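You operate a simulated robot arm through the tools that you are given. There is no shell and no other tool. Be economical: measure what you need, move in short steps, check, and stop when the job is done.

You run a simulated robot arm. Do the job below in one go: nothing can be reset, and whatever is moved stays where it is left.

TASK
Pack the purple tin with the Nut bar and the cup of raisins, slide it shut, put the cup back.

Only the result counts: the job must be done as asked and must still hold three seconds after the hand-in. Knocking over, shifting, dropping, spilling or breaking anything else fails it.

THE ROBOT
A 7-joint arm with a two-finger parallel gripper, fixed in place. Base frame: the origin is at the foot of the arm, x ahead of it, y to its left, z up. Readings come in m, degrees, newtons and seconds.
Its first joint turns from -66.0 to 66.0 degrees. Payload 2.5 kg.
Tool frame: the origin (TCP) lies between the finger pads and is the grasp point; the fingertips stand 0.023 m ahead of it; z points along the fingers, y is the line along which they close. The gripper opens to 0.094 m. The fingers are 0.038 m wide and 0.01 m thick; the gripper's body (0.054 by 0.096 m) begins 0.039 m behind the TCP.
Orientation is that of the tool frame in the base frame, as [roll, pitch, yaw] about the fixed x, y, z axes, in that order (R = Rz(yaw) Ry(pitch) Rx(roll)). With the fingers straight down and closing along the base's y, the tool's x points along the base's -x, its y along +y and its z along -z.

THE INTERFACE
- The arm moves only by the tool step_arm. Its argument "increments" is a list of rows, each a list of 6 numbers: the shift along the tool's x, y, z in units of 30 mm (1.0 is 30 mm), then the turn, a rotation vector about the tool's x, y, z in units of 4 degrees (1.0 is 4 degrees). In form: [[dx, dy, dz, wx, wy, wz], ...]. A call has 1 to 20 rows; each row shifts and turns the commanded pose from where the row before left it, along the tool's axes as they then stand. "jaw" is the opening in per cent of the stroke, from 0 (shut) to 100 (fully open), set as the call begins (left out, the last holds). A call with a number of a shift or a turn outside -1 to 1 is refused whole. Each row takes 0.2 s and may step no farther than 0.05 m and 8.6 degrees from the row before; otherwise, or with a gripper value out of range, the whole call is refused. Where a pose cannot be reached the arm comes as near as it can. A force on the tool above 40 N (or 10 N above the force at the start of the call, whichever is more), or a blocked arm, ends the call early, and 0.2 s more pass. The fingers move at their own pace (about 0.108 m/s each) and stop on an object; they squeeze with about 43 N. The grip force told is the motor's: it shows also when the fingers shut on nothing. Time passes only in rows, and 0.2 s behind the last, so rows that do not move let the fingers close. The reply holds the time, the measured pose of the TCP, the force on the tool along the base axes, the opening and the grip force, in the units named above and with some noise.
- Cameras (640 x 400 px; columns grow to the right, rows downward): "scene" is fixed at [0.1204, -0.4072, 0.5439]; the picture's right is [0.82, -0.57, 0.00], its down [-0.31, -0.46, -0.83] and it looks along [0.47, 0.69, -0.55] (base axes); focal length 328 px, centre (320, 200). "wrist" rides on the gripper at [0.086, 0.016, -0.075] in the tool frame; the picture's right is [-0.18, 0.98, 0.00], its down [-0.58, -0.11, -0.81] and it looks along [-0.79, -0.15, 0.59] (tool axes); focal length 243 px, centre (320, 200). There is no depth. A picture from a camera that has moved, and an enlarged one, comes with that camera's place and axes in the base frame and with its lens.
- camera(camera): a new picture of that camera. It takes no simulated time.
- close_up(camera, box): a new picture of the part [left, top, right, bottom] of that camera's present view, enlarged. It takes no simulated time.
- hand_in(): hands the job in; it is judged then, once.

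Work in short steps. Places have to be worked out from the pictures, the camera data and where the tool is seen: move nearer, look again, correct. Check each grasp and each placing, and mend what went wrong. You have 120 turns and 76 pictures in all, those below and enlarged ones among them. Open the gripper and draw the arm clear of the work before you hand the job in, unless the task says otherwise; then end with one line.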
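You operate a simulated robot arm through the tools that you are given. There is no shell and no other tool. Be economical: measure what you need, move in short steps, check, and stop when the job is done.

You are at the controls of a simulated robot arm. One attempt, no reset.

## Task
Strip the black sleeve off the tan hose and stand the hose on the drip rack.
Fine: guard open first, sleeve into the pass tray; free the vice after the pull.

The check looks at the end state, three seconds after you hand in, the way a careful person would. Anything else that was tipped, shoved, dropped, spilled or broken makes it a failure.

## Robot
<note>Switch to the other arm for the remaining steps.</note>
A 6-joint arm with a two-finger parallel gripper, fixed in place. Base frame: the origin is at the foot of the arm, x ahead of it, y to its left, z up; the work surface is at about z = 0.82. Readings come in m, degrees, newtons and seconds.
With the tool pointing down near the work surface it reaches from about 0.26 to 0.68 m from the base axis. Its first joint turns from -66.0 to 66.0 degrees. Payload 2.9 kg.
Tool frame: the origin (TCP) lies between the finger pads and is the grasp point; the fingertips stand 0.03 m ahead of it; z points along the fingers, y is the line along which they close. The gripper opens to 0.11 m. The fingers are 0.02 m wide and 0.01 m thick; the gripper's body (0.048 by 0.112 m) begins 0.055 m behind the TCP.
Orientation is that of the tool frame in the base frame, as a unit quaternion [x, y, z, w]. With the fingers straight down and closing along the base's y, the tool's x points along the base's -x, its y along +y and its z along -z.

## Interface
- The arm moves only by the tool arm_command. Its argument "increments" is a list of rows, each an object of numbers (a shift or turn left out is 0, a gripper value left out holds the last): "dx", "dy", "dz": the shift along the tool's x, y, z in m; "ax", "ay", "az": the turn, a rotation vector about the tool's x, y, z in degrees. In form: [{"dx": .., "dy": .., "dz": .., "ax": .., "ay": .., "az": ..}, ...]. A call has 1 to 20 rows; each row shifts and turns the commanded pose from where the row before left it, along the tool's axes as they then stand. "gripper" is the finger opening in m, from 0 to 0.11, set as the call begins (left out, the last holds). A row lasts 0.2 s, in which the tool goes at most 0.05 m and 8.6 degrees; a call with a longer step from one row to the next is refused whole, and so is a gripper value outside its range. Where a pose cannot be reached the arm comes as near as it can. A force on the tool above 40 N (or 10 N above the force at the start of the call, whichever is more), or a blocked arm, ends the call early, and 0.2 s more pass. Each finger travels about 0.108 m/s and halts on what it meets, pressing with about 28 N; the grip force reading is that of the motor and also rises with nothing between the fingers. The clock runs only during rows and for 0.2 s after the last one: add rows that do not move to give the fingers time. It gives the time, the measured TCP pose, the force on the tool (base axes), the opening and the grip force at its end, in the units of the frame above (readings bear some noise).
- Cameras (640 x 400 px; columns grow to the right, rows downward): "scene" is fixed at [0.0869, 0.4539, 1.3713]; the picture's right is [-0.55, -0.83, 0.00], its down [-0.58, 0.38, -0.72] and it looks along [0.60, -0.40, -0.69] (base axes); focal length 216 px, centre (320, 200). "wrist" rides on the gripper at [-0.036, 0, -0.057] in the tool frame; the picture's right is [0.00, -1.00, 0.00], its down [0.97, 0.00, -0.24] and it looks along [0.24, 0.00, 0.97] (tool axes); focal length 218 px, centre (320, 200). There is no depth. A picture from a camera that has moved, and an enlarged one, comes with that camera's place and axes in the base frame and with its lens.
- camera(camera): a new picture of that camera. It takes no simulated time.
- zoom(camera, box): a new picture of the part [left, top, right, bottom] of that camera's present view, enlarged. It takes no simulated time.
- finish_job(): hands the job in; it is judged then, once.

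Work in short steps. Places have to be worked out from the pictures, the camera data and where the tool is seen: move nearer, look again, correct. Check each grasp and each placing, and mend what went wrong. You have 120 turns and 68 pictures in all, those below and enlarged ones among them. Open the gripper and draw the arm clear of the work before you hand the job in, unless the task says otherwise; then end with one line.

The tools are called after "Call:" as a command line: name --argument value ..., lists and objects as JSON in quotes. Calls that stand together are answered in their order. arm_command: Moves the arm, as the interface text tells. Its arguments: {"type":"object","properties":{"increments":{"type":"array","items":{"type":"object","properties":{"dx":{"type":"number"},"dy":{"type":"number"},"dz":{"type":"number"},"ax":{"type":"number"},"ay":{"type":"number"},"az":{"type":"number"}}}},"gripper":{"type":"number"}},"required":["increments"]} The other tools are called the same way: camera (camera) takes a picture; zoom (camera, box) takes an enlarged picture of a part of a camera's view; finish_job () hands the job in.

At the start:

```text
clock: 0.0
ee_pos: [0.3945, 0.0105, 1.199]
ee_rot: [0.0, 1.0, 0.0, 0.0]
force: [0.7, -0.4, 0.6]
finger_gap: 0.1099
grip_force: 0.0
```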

........

WHAT THE EXERCISE ASKS: The lines to transcribe begin at the line with "Its first joint turns from -66.0 to 66.0 degrees. Payload 2.5" and end at the line with "0.039 m behind the TCP."; copy them exactly, both ends included.

TASK OUTPUT:
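Its first joint turns from -66.0 to 66.0 degrees. Payload 2.5 kg.
Tool frame: the origin (TCP) lies between the finger pads and is the grasp point; the fingertips stand 0.023 m ahead of it; z points along the fingers, y is the line along which they close. The gripper opens to 0.094 m. The fingers are 0.038 m wide and 0.01 m thick; the gripper's body (0.054 by 0.096 m) begins 0.039 m behind the TCP.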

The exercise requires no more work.